Quando la Intermarché Wanty Gobert ebbe l’occasione di salire al WorldTour, oltre alla ricerca di corridori che le permettessero di rimanervi, mise mano in modo deciso proprio alla preparazione dei corridori e allo studio dei dettagli tecnici. E se il primo anno è stato di rodaggio, il 2022 è iniziato in modo importante. Il gruppo ha risposto nel modo giusto. Kristoff stesso aveva già vinto la Clasica de Almeria. Jan Hirt si è portato a casa una tappa e la classifica del Tour of Oman. Infine le vittorie di Girmay e Kristoff in Belgio hanno reso tutto più bello. Se c’è un aspetto su cui la squadra sta lavorando davvero bene – cosa non affatto scontata – è la creazione del gruppo, operazione sempre difficile quando avviene un innesto massiccio di nuovi corridori.

«Senza l’aiuto di Gerben Thijssen – ha detto Kristoff dopo la vittoria alla Scheldeprijs – non avrei mai potuto vincere. In questa squadra abbiamo molti corridori che sanno posizionarsi bene nel gruppo. Una cosa fondamentale, a mio avviso. Puoi essere forte quanto vuoi, ma se non sei nel posto giusto quando attaccano, sei fuori dai giochi. Gerben mi ha portato fuori in modo esemplare. Peccato solo che sia caduto, altrimenti il finale sarebbe stato anche più facile».

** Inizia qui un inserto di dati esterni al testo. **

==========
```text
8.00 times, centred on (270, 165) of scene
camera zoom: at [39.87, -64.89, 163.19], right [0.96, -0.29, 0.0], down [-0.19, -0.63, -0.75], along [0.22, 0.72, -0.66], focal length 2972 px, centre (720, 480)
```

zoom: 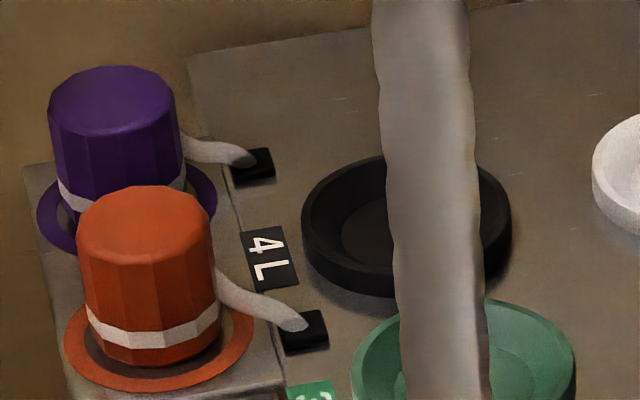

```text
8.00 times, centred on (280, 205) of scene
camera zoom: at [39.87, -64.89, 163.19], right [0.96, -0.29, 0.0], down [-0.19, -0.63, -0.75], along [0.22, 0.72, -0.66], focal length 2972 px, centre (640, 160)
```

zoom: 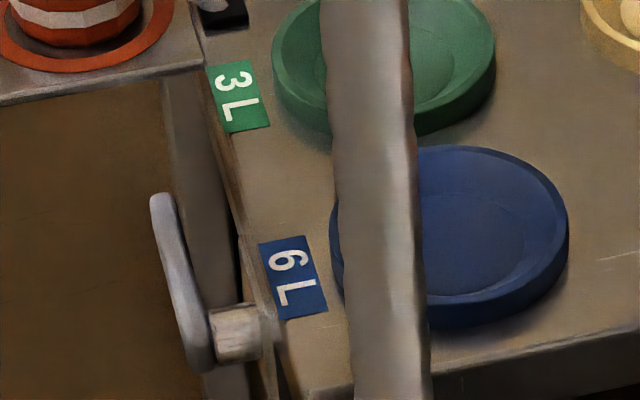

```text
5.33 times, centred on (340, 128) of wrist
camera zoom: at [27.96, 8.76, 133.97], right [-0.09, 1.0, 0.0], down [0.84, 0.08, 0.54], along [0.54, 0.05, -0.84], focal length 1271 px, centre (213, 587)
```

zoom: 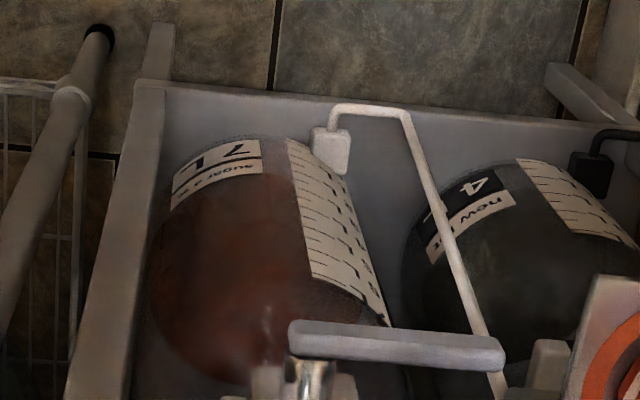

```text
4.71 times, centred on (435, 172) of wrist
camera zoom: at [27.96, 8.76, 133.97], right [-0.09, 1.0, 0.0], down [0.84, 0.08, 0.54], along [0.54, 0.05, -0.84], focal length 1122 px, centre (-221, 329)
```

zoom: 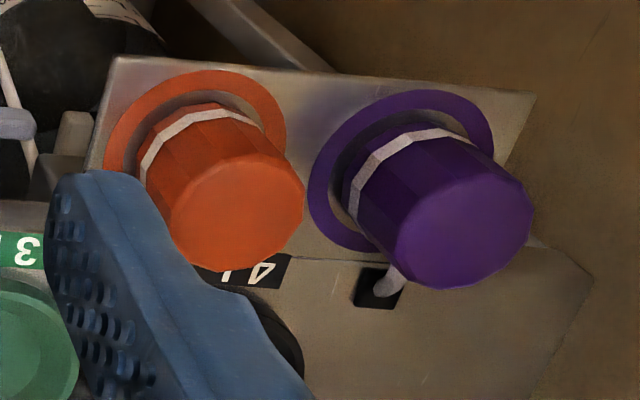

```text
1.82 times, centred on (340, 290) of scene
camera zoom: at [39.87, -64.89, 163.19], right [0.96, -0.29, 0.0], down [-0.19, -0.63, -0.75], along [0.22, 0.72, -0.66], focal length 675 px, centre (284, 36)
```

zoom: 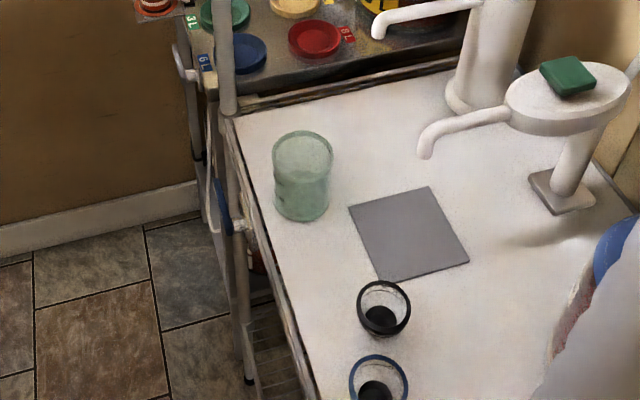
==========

Nel 2018 con Aru e Martin al UAE Team Emirates, portando in dote la maglia di campione europeo
Nel 2018 con Aru al UAE Team Emirates, portando in dote la maglia di campione europeo

Sentirsi importanti

Il nuovo ambiente lo ha ringalluzzito, anche perché la UAE Emirates nel frattempo si è attrezzata con un gruppone fortissimo di scalatori e nella squadra del Tour per Kristoff non c’è più stato posto.

«Ovviamente questa è una squadra più piccola – ha detto – nessuno può negarlo. Ma di là non c’era la stessa attenzione per le classiche che abbiamo qui. Ecco perché per me arrivare alla Intermarché-Wanty non è stato un passo indietro. La UAE ha il grande obiettivo di vincere il Tour con Pogacar e tutto deve essere funzionale a questo. E le cose alla fine si erano fatte difficili, proprio perché è difficile trovare posto per me in una simile impresa. Quindi ho più motivazione. Da un lato sono più prezioso per la squadra di quanto fossi in UAE Emirates, che pullula di grandi campioni. E d’altra parte, sento più supporto per potermi dedicare alle corse che amo di più. Ho trascorso qualche giorno a casa – ha concluso – ma niente paura: tornerò per la Parigi-Roubaix».

In azione alla Roubaix del 2019: ha corso all’Inferno per 11 volte. Miglior risultato un 9° posto
In azione alla Roubaix del 2019: ha corso all’Inferno per 11 volte. Miglior risultato un 9° posto

Numeri da Roubaix

A Roubaix è arrivato due volte tra i primi 10, l’anno scorso è stato 14°. Sa andare sul pavé, basti considerare anche che in 11 partecipazioni al Fiandre, è stato per 8 volte tra i primi 10 e non è mai finito fuori dai 20. Se la cava anche bene quando piove: vivere a Stavanger accentua questa sua attitudine. E’ potente, ha il fisico giusto (è alto 1,81 e pesa 78 chili) e in questa stagione ha anche buone gambe. Potrà vincere? La Roubaix si gioca spesso sulla fortuna e ci sono favoriti più forti, ma Kristoff forse merita di essere considerato.